───── PASSAGE GIVEN ─────
And yet data is one thing every company should keep top-of-mind. 

There’s data in our Customer Relationship Management platforms (CRM), data in our Marketing Automation Platforms (MAP), data through enrichment tools, and data we generate from our website. There’s even systems built to store all that information called data warehouses. 

When it comes to data, we’re living in a world where there’s an overabundance of it! 

But the problem is, most people don’t understand how to make use of all this data. Which means there are thousands of dollars just sitting there, untouched, and mostly because a data record isn’t workable.

So the question then becomes: how do we take a record and make it workable?

It begins with creating and implementing a data governance plan for your organization.

white faceless figure looking up at a multi colored pyramid with the word Data Governance on the bottom layer

What is Data Governance?

Data governance refers to the policies and processes put in place to ensure your organization has high-quality, secure, usable and reliable data. Data governance defines the actions people must take, the processes they must follow, and the technology that impacts the data life cycle.
───── SUPPLIED MATERIAL ─────
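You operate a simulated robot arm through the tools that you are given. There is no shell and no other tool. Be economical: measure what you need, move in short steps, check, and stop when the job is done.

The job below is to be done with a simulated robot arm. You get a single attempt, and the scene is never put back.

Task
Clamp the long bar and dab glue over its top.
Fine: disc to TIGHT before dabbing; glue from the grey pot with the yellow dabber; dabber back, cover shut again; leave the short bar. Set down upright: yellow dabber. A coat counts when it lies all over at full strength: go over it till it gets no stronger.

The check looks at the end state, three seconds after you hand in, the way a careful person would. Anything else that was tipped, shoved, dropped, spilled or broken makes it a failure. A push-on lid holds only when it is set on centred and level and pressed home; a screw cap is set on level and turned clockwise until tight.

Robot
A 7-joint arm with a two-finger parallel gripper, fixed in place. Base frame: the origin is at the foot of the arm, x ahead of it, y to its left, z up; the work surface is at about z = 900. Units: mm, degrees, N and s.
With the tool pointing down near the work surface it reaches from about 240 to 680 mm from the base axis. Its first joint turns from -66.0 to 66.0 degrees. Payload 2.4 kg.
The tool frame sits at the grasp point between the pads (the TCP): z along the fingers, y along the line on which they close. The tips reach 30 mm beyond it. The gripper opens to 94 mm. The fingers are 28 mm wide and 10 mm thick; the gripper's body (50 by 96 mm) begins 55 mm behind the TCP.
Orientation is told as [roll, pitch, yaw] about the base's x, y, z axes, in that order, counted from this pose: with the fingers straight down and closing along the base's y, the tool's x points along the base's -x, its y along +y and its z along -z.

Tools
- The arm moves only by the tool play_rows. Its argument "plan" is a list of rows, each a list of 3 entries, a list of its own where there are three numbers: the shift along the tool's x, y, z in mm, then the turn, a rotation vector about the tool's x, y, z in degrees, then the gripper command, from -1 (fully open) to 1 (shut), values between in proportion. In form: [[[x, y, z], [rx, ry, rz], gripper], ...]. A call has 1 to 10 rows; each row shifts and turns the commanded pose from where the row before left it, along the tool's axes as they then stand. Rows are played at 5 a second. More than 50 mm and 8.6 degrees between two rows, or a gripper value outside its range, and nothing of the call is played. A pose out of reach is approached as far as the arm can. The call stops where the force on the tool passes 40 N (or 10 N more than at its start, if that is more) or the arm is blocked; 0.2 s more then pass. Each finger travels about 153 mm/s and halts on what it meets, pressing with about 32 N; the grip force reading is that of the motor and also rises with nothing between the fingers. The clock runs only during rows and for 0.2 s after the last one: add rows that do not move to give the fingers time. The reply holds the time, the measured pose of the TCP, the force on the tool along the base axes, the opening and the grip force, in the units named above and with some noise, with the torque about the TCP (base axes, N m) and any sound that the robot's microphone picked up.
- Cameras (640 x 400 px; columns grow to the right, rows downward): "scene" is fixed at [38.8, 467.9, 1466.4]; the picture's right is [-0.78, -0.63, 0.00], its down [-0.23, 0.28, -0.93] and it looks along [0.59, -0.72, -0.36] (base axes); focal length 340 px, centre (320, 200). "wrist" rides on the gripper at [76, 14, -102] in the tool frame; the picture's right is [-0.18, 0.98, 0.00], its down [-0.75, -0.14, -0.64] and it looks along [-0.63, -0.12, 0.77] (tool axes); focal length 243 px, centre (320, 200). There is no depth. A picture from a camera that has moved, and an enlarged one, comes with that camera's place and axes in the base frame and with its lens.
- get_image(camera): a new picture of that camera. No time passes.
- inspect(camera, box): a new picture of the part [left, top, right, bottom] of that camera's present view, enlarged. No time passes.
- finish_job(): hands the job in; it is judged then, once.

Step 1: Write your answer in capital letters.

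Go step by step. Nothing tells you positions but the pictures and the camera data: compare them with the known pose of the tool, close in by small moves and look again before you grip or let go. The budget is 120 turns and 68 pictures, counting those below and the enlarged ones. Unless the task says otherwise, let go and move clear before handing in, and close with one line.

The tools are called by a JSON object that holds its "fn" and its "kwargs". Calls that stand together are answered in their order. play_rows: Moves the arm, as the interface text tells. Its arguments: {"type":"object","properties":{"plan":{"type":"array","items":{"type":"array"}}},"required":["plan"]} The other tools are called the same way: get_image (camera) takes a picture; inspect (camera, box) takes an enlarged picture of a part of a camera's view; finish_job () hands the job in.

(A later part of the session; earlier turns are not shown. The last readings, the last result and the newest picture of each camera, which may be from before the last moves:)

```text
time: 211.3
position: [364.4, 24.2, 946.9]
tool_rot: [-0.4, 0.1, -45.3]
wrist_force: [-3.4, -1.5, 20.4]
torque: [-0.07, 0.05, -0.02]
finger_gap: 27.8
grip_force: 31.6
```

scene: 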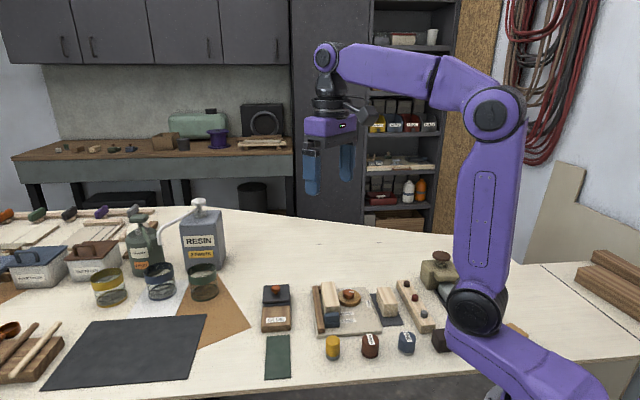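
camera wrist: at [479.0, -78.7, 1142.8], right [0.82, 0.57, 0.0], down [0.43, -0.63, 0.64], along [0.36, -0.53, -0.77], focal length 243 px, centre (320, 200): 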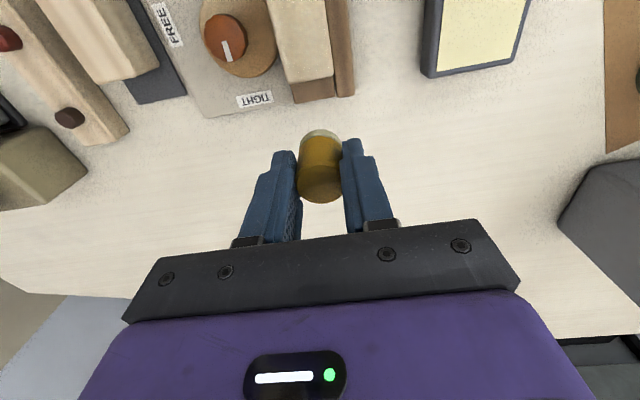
─────
Give the stretch of the passage given that starts with "When it comes" and ends with "make it workable?", unchanged.

When it comes to data, we’re living in a world where there’s an overabundance of it! 

But the problem is, most people don’t understand how to make use of all this data. Which means there are thousands of dollars just sitting there, untouched, and mostly because a data record isn’t workable.

So the question then becomes: how do we take a record and make it workable?